Ci eravamo promessi di tornare a vederla, adesso non potremo farlo mai più. Il terremoto ci ha inferto ferite più grandi, comunque c’è anche questa, e francamente fa un po’ incazzare. Viene da pensare che, una volta rimessa tutta a norma, questa terra — questo miracolo tra natura e cultura, arte e paesaggio, doni di Dio e vita umana — perderà il suo antico volto. Il paesaggio resterà identico, ma sarà come essere in un posto qualsiasi. Rischia di perdersi quella cosa pazzesca, inimmaginabile, che si chiama Italia.
Tutto questo non mette di buonumore. Viene in mente un antico abitante di queste terre, il recanatese Giacomo Leopardi, il quale, constatato che il “natìo borgo selvaggio” non rendeva possibile una vita umana, se ne va sul suo colle per poter vivere quella vita almeno “nel pensier”. Come dire: questa terra, questo mondo non presenta nessun significato che valga la pena di verificare, e solo separandoci da esso possiamo sperare in una, sia pur piccola, salvezza.
A questo punto, però, mi viene in mente anche Manzoni, con il grido che l’Innominato getta dalla finestra, dopo la sua notte assai poco soddisfacente, alla vista della folla festante che, tra rintocchi di cento campane, si reca all’incontro con il Card. Federigo Borromeo. “Che c’è d’allegro in questo maledetto paese?”
Il giudizio dell’Innominato non sembra molto diverso da quello di Leopardi: tra il “borgo selvaggio” e il “maledetto paese” la distanza è breve.

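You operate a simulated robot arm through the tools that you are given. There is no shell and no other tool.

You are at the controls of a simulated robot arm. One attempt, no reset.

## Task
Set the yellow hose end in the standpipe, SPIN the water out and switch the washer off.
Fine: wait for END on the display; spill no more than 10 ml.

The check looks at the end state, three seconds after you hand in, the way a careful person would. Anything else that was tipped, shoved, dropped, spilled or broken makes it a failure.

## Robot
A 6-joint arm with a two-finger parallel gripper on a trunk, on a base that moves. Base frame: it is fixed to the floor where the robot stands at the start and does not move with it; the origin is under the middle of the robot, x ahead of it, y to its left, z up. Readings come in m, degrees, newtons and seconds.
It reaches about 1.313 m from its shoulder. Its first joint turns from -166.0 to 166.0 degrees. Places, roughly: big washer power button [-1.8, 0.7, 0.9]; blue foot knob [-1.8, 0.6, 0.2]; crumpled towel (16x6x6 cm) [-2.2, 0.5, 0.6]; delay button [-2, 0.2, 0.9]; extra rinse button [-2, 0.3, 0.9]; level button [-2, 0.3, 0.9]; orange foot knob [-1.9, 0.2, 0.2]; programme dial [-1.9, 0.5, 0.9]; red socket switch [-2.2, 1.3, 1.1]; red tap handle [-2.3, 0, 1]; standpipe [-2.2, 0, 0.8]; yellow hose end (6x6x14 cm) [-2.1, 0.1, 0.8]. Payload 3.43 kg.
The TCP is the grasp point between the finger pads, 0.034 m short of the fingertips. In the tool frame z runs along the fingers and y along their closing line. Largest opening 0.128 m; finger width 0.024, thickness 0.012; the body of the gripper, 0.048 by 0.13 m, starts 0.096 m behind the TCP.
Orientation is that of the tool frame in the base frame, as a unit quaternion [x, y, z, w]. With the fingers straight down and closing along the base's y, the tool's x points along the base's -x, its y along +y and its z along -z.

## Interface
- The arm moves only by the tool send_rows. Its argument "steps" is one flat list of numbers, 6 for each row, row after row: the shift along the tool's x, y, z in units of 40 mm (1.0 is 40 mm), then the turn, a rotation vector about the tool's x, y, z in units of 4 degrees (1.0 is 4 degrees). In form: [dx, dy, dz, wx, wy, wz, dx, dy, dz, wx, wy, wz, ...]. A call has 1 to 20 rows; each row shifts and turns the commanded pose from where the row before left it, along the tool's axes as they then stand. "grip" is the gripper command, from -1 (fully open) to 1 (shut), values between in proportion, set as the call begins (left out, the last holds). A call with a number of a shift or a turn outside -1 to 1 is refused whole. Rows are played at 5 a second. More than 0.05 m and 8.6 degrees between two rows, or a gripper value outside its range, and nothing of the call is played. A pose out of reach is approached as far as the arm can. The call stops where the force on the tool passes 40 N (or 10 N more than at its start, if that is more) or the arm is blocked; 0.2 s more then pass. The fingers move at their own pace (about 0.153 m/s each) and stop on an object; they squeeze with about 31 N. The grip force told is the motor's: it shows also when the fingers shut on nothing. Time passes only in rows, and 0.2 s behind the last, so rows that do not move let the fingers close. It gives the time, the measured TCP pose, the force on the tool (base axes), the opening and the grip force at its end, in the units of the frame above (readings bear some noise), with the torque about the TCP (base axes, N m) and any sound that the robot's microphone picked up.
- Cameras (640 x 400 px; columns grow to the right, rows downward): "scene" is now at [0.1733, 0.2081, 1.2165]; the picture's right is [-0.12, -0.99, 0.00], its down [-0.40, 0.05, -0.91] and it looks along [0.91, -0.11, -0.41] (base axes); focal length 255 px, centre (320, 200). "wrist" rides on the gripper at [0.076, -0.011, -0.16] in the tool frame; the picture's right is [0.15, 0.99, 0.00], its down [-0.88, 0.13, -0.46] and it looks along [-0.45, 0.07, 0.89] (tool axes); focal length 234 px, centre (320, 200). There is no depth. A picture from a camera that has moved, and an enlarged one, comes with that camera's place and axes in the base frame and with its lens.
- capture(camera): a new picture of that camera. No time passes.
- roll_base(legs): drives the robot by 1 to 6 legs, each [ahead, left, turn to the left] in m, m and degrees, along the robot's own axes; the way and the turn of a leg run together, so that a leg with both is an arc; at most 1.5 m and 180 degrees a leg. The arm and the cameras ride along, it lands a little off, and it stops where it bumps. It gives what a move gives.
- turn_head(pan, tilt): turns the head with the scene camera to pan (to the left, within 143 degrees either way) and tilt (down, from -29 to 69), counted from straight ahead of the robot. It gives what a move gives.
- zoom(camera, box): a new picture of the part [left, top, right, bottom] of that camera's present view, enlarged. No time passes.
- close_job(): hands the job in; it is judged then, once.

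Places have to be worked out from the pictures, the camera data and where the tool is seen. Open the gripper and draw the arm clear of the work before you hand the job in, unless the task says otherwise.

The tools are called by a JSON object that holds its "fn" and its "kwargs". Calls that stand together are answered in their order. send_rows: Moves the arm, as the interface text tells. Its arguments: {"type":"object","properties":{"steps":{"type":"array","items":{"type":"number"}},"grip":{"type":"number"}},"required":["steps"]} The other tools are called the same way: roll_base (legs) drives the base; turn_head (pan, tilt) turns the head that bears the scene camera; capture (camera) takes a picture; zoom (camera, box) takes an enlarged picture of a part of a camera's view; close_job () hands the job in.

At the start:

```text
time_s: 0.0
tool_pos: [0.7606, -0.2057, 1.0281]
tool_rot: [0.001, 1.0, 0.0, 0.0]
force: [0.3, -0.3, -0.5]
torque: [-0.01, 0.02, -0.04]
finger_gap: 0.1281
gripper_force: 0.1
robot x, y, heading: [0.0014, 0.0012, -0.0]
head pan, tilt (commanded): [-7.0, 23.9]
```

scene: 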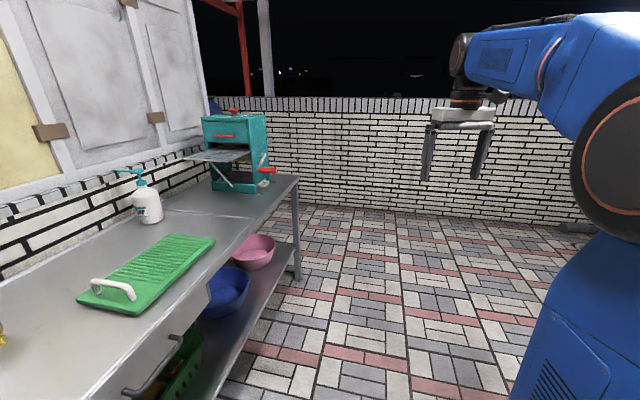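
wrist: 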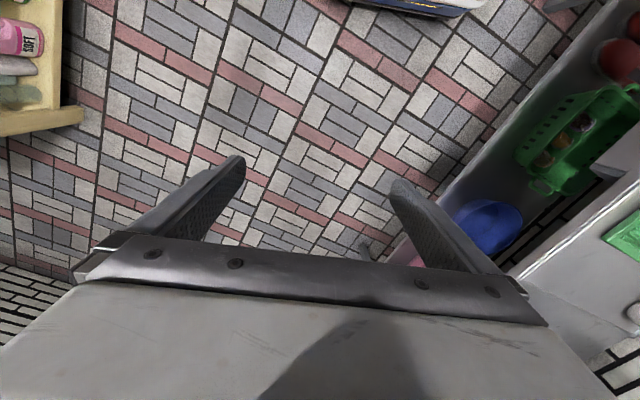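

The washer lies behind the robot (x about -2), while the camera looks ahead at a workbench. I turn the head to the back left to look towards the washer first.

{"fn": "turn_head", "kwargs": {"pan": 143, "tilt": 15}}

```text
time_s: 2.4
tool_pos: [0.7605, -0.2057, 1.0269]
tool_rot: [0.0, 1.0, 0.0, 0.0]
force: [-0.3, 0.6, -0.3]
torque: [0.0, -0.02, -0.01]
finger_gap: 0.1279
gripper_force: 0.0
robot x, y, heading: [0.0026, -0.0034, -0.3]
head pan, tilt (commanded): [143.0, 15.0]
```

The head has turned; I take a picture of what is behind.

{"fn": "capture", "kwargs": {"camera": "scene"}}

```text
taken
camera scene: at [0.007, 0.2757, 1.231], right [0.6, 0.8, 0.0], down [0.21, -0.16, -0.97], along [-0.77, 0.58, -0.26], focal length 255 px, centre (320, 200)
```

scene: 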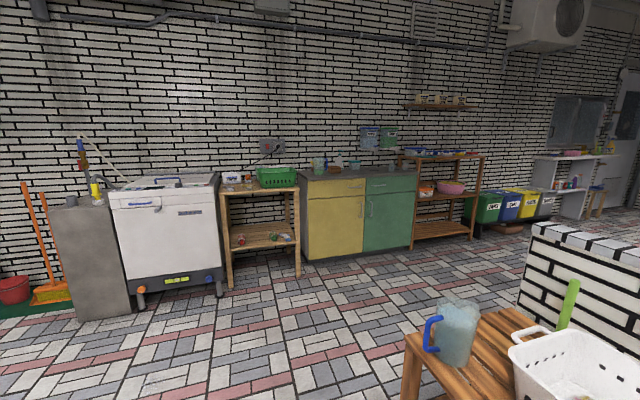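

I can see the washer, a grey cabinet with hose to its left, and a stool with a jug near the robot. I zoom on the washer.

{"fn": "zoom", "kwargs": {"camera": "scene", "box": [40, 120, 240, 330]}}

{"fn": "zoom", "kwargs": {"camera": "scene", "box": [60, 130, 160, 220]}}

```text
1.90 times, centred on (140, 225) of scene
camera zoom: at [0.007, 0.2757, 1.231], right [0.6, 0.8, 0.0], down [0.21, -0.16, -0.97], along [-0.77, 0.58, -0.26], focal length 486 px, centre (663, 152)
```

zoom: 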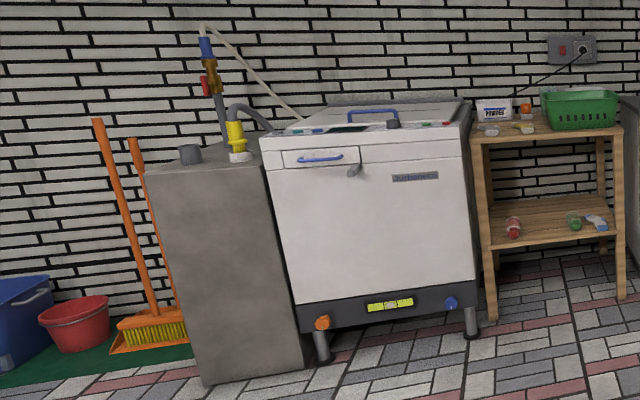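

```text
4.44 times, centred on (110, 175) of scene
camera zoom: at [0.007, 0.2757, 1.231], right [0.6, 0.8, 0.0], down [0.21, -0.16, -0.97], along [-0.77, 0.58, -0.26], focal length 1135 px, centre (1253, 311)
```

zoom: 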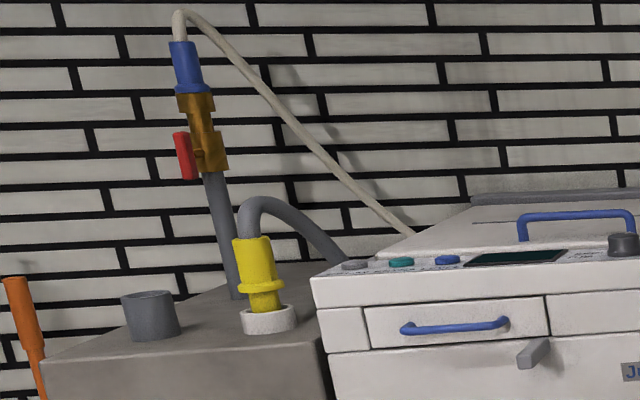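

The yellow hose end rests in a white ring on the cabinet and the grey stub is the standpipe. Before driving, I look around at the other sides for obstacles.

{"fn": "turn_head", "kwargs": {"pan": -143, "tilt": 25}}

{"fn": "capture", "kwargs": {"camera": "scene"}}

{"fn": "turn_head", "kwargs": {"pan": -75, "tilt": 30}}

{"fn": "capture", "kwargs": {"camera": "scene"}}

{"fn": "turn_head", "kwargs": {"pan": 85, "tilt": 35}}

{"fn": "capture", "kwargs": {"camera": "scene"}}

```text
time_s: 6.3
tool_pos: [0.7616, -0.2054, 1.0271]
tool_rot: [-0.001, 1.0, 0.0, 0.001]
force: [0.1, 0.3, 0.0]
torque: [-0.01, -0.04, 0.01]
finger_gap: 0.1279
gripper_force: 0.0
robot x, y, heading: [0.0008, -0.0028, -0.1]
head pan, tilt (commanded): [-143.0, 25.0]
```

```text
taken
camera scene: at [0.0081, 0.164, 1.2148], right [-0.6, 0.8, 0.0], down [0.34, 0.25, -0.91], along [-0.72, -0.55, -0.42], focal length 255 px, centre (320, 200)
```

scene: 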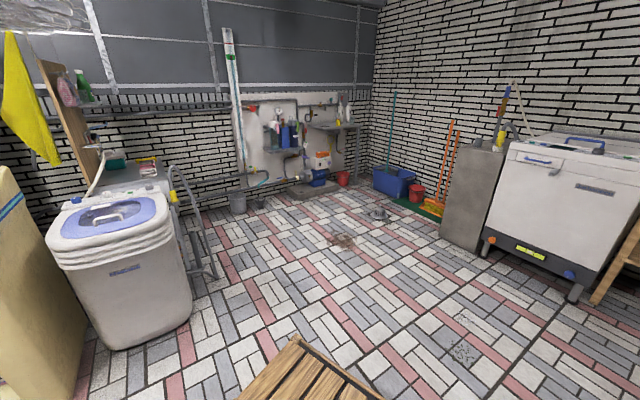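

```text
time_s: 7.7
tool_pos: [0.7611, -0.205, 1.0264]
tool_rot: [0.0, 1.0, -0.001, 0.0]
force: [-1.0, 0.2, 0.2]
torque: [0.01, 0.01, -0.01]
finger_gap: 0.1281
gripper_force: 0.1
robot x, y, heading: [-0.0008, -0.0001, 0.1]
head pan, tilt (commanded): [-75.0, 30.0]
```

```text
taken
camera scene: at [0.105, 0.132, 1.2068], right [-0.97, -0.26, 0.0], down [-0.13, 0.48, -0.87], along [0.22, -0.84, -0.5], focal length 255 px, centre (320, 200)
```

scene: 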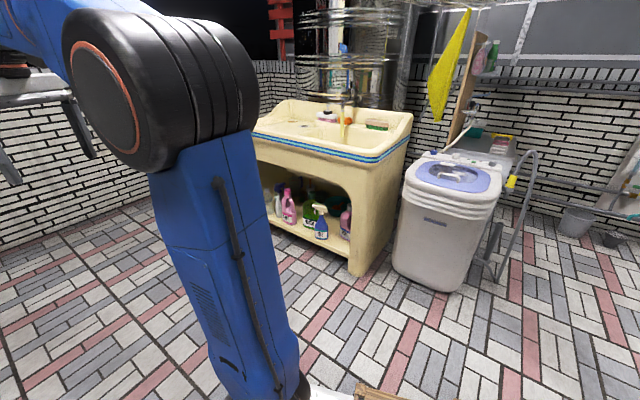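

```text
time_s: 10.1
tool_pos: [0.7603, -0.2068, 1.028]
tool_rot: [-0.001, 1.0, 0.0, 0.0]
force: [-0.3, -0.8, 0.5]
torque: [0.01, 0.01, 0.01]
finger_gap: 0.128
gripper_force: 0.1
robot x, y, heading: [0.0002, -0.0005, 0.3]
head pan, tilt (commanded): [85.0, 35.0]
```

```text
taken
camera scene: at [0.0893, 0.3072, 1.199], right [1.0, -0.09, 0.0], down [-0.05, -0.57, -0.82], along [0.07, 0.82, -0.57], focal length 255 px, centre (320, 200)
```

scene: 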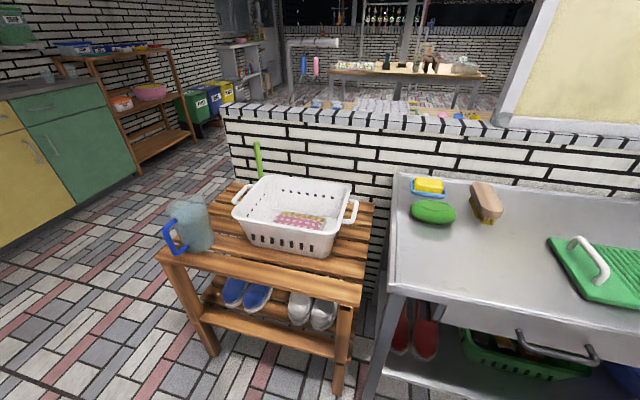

La differenza sta in questo, che il vecchio filibustiere, a differenza del geniale poeta, ci trova qualcosa di “allegro”.
In altre parole, in questo mondo un po’ bello e un po’ brutto, che (magari) rischia di diventare ancora più brutto, c’è qualcosa per cui vale la pena vivere, e questo mondo — non un altro, compreso il mondo dei sogni o quello della fantasia, ma proprio questo — può essere, così com’è, il luogo di un’esperienza che può essere straordinaria ma che è innanzitutto un’esperienza possibile. Qui, ora si può vivere.
Il bello è che da principio l’Innominato non sembra molto contento di tutto questo: lui (dopo una simile notte) pensa che vivere non valga la pena, e sono tutti quei poveretti, che lui non ha mai trattato bene, che lui disprezza o al massimo compatisce per la loro povertà — ebbene, sono loro a ricordargli che vivere da uomini è possibile, anche qui, anche nel disastro, anche quando ci prende l’amarezza per avere perduto qualcosa di caro.
Io credo che in questa indomita positività, figlia di una fede piena di ragionevolezza, stia la radice umana più profonda di questo miracolo che si chiama Italia. Che resta un miracolo anche quando ci fa venir voglia di andarcene, anche quando la natura sembra volersi accanire contro di lei e contro la sua gente.